> _Written exercise 1_: Return only the lines running from the line that holds "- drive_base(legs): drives" to the line that holds "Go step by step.", including both.

> _Provided passage_:
Recordar nem sempre é passeio tranquilo. Tesouros e esqueletos
abandonados costumam aparecer inesperadamente. Esta manhã, duplamente isolado
do mundo objetivo (chuva, quarentena), me lembrei de uma rápida viagem de
trabalho, em 2013.
Naquela época, os funcionários da
Comunicação Social da Prefeitura estavam divididos em áreas de trabalho. Um dos meus vínculos era a Secretaria da Agricultura. Não sei
plantar uma alface, mas isso nunca foi impedimento, o jornalismo é famoso
exatamente por improvisar (e errar) sempre que necessário.
Talvez tenha sido essa a fase mais
divertida em mais de trinta anos de trabalho como funcionário público. O
principal motivo é que parte do serviço era feito fora da redação. Para poder
divulgar as atividades da Secretaria precisei estar presente em reuniões em
diversas localidades do interior e em inspeções de estradas e pontes, visitei o
horto e hortas (comunitárias e escolares), estive em palestras sobre assuntos que
nunca imaginei existirem. Foi um período de aprendizado.

> _Written exercise 2_: Please continue the provided passage.

> _Data excerpt_:
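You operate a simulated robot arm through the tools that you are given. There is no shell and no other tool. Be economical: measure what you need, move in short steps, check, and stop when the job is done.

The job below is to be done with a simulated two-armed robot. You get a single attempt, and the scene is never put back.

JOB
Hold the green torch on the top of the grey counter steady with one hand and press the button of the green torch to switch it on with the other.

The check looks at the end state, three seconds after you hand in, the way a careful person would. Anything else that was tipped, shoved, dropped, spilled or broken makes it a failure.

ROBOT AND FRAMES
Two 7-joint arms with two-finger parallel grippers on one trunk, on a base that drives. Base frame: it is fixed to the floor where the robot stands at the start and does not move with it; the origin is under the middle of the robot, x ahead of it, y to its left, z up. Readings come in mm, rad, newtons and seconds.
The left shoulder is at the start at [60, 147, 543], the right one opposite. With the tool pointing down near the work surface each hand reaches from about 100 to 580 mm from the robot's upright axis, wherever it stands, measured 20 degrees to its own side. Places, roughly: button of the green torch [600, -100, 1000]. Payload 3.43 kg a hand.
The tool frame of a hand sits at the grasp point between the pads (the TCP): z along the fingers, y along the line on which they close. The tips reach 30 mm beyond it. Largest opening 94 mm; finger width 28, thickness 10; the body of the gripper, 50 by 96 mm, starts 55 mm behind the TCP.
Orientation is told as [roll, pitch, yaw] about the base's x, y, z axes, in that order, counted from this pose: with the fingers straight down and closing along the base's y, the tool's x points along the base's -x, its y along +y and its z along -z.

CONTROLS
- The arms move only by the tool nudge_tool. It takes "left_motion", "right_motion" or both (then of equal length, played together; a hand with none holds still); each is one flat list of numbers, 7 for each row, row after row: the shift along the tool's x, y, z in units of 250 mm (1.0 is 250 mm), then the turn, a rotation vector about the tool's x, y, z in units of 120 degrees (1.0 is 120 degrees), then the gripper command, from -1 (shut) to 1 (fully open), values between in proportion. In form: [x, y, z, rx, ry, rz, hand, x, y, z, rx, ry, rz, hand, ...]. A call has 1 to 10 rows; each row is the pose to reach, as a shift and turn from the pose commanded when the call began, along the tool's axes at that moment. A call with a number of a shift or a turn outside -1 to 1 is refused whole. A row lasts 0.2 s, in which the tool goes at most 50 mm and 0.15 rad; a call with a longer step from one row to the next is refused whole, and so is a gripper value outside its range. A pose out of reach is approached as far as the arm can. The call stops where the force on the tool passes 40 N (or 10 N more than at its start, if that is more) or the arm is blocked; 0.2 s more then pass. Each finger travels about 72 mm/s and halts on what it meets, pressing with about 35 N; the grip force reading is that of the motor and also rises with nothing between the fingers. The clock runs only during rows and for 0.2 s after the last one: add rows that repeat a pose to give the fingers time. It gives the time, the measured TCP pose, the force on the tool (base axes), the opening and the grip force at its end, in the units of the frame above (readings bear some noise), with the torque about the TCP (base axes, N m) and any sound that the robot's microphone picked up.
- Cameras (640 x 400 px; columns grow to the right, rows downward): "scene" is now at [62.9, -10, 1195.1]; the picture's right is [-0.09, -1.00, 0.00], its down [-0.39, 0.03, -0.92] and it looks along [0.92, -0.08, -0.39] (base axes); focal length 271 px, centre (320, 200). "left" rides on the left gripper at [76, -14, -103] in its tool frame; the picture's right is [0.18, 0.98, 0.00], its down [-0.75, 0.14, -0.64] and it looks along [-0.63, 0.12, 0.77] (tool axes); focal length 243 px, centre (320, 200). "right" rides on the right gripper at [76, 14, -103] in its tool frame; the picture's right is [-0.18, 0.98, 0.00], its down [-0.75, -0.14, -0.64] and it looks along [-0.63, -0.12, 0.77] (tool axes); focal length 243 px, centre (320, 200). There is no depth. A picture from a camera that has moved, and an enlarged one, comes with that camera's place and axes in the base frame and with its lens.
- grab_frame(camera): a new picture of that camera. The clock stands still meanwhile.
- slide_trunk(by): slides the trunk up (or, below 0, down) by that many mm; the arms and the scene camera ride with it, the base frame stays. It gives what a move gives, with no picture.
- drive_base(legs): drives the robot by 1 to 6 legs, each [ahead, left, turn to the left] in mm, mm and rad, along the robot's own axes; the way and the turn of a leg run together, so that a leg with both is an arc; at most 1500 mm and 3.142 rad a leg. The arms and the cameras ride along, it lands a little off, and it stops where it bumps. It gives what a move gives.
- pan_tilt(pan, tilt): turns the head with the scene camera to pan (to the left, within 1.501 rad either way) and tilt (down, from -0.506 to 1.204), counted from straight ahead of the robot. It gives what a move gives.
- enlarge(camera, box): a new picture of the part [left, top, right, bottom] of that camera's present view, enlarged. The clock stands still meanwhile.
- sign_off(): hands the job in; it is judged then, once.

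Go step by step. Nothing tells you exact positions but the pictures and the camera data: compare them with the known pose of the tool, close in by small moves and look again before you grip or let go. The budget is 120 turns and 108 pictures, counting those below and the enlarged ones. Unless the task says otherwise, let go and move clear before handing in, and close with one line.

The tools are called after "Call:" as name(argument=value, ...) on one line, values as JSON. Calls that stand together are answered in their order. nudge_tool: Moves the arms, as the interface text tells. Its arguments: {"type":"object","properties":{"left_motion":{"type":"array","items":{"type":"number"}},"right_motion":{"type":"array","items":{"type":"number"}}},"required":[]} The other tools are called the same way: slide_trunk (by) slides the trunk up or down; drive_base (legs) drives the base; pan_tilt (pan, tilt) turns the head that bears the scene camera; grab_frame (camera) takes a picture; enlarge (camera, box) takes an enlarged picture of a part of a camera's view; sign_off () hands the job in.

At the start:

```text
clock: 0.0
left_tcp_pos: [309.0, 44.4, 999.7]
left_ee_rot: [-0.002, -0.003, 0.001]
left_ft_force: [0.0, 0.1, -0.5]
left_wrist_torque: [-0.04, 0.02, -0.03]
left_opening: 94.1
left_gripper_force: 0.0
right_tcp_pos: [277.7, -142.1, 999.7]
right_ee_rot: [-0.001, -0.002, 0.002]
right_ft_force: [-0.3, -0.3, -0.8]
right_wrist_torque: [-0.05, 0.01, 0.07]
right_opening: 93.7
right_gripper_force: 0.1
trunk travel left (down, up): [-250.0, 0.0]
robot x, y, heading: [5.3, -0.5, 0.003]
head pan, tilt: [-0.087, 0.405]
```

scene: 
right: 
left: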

> _Written reply 1_:
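- drive_base(legs): drives the robot by 1 to 6 legs, each [ahead, left, turn to the left] in mm, mm and rad, along the robot's own axes; the way and the turn of a leg run together, so that a leg with both is an arc; at most 1500 mm and 3.142 rad a leg. The arms and the cameras ride along, it lands a little off, and it stops where it bumps. It gives what a move gives.
- pan_tilt(pan, tilt): turns the head with the scene camera to pan (to the left, within 1.501 rad either way) and tilt (down, from -0.506 to 1.204), counted from straight ahead of the robot. It gives what a move gives.
- enlarge(camera, box): a new picture of the part [left, top, right, bottom] of that camera's present view, enlarged. The clock stands still meanwhile.
- sign_off(): hands the job in; it is judged then, once.

Go step by step. Nothing tells you exact positions but the pictures and the camera data: compare them with the known pose of the tool, close in by small moves and look again before you grip or let go. The budget is 120 turns and 108 pictures, counting those below and the enlarged ones. Unless the task says otherwise, let go and move clear before handing in, and close with one line.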

> _Written reply 2_:
Em contrapartida, gastei algum dinheiro
com relaxante muscular – o corpo, mal acostumado com poltronas e cadeiras ergométricas,
doía nos finais de tarde. Muitas das viagens foram feitas em caminhões e/ou
carros em péssimas condições de conforto. Cada um desses momentos era ponto de
partida para manifestações de mau humor e séries infindáveis de palavrões – sem
isso a brincadeira perdia a graça.
Descobri na prática que eram reais os lugares
que faziam parte da ficção cartográfica descrita nas histórias que meus pais e meus
avós contavam: Cadeados, Três Árvores, Gramados, São Jorge, Macacos, Índios,
Vigia, Escurinho, Bodegão.
O ápice dessas aventuras ocorreu quando
estive em Morrinhos. Meu avô teve uma pequena propriedade, na região situada nos fundos da
Igreja. Foi lá que vivi dos cinco aos sete anos. Minha avó, que era professora
de catequese, ao descobrir que o neto não conhecia algumas histórias bíblicas,
tratou de me alfabetizar na primeira oportunidade. Foi na cozinha, na mesa que
estava um pouco afastada do fogão de lenha, que aprendi as primeiras letras –
foi mágico ver as palavras surgirem em um daqueles cadernos de caligrafia que
não existem mais. Também foi ela que me deu os primeiros livros, umas
hagiografias (que perdi em alguma das tempestades que ocorreram alguns anos
depois).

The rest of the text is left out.